Second, I think leaving out one term may be affecting what is happening--something involving farm by HLI. The models I see here don't have this effect, and it may be what you are seeing in the plots. Of course, this may be a matter of complete confounding, and is covered by the farm effect Have you tried:

proc mixed data=x
class animal farm genotype;
model mean_rr = genotype HLI genotype*HLI /solution htype=1;
random intercept/subject=farm;
random int HLI gentoype*HLI / subject=animal(farm) solution; run;

I certainly see nothing wrong with the type 1 tests, since most of the work is regression based, but that is just my opinion.

Have you tried this in GLIMMIX, with method=quad? The documentation (at least for 9.2) looks like it has something like this in the example under TECH=.

Good luck.

Steve Denham
lvm
Rhodochrosite | Level 12 lvm
Rhodochrosite | Level 12
With RC models, one usually needs to fit a model with a nonzero covariance for the slope and intercept among subjects. The model in this post is for variance components, with an implied covariance of 0. Based on SAS for Mixed Models (2nd edition), and other sources, I would add type=UN as option on the second random statement. Trying to fit a model with 0 covariance here, when almost certainly there is nonzero covariance, will make it hard to fit the model.
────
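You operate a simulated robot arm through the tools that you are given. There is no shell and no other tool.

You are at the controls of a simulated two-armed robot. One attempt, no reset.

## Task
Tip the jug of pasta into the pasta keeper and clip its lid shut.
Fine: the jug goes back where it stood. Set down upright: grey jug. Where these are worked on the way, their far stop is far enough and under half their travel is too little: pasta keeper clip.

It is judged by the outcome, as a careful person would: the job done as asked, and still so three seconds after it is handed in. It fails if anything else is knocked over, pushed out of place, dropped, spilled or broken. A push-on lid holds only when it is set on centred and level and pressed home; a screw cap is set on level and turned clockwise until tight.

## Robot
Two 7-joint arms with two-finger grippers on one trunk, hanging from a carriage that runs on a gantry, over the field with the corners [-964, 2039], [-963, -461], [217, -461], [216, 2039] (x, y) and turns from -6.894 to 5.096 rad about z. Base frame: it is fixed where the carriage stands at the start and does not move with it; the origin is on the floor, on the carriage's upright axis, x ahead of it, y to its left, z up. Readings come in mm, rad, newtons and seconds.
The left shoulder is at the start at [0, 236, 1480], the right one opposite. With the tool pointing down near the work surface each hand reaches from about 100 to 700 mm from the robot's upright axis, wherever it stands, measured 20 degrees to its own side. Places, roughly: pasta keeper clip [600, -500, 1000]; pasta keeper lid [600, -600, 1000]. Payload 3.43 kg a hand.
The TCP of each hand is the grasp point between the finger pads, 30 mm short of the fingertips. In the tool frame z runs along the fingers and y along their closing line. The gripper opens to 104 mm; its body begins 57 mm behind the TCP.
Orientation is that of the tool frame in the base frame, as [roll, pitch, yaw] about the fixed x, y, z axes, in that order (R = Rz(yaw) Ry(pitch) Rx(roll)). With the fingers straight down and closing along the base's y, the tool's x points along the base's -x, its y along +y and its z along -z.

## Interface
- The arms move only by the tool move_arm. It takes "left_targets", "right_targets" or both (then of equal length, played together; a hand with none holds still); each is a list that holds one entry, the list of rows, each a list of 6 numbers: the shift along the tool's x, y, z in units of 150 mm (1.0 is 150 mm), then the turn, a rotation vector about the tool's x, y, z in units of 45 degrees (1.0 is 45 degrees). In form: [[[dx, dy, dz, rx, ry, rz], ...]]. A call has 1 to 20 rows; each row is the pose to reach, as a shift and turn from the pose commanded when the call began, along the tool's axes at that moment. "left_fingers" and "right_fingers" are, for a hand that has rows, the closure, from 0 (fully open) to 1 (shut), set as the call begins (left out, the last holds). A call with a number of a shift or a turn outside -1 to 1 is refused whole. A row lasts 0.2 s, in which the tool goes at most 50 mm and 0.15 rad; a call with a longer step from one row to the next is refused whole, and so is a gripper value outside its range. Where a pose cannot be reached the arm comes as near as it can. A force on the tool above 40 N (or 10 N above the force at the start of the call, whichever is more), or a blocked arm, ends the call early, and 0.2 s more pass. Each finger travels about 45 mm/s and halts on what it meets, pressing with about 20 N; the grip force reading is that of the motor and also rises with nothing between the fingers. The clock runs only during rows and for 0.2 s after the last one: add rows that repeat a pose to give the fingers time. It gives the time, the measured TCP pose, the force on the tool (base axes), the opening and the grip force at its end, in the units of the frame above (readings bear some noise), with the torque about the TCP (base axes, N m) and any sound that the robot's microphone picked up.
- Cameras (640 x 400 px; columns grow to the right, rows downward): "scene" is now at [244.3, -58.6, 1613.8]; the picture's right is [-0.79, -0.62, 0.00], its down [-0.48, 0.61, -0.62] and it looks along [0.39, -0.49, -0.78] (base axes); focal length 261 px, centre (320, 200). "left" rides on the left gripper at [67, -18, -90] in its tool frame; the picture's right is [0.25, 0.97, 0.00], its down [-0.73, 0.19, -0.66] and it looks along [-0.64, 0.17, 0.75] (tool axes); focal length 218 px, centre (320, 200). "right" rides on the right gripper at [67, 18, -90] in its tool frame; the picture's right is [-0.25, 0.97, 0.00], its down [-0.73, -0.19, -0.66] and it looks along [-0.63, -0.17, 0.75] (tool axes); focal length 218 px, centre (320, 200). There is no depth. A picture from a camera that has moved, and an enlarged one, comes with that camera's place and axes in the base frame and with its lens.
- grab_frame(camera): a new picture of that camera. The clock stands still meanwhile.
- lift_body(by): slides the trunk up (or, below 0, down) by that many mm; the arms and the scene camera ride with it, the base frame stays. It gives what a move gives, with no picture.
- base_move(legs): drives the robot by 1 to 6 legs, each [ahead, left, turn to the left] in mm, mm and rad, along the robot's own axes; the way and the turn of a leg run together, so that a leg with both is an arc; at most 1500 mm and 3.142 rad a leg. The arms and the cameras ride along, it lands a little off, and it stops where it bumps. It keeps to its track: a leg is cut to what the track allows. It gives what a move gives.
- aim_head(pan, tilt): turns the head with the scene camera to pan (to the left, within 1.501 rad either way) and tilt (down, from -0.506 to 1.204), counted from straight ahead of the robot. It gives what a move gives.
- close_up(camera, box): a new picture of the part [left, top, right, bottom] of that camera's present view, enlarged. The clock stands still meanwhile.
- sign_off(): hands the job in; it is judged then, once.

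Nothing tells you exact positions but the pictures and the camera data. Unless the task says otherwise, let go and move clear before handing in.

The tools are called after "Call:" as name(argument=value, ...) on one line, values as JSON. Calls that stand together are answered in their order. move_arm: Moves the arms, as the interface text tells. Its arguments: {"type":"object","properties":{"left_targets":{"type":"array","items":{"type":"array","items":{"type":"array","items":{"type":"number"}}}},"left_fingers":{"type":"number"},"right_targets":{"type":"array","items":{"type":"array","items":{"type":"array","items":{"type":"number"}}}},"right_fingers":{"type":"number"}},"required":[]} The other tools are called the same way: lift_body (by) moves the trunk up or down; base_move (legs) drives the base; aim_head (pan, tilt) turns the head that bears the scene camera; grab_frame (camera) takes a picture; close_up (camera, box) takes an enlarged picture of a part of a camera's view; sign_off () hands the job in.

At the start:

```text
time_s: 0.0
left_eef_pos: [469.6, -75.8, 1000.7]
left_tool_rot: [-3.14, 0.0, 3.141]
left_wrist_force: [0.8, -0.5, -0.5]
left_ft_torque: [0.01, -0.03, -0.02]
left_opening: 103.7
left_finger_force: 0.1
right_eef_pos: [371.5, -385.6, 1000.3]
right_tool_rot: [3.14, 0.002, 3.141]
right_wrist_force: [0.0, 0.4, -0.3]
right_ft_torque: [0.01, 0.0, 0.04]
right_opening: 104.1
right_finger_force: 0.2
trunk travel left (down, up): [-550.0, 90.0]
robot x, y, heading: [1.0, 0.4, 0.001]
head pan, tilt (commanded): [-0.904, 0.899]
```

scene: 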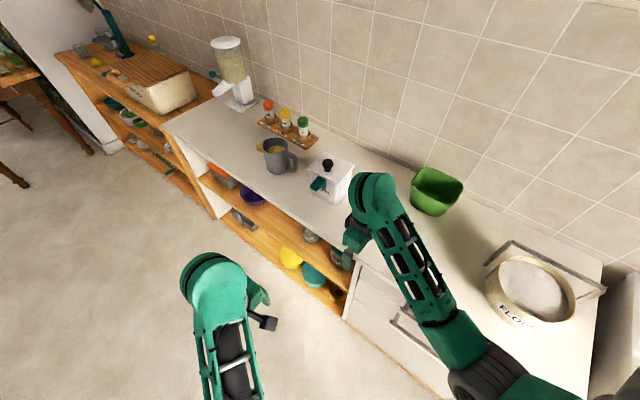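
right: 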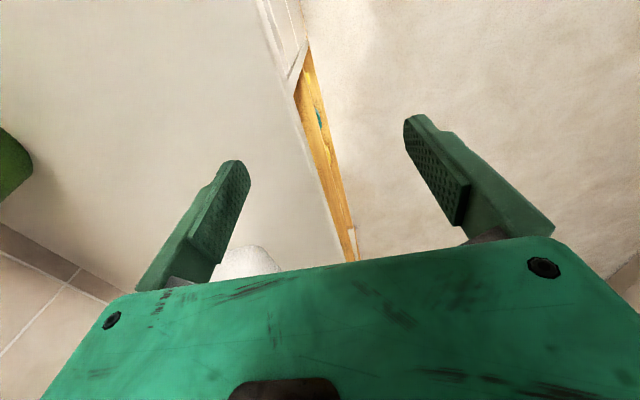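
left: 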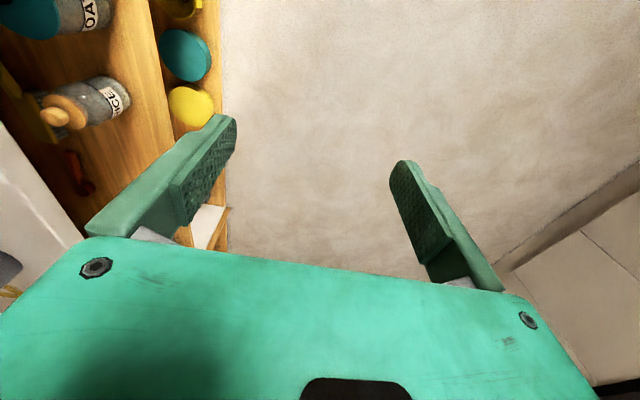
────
However, from my experience, one could still have convergences issues with so many variance-covariance terms, unless there are a lot of observations.
keckk
Fluorite | Level 6
Thanks very much for your comments.
The animal ID is unique, the animals are NOT numbered within each farm, but across all farms (1 to 26), that's probably why the code you proposed ends up with exactly the same covariance parameter estimates, but no convergence.
Fitting the same model with unstructured covariance, I face convergence problems too.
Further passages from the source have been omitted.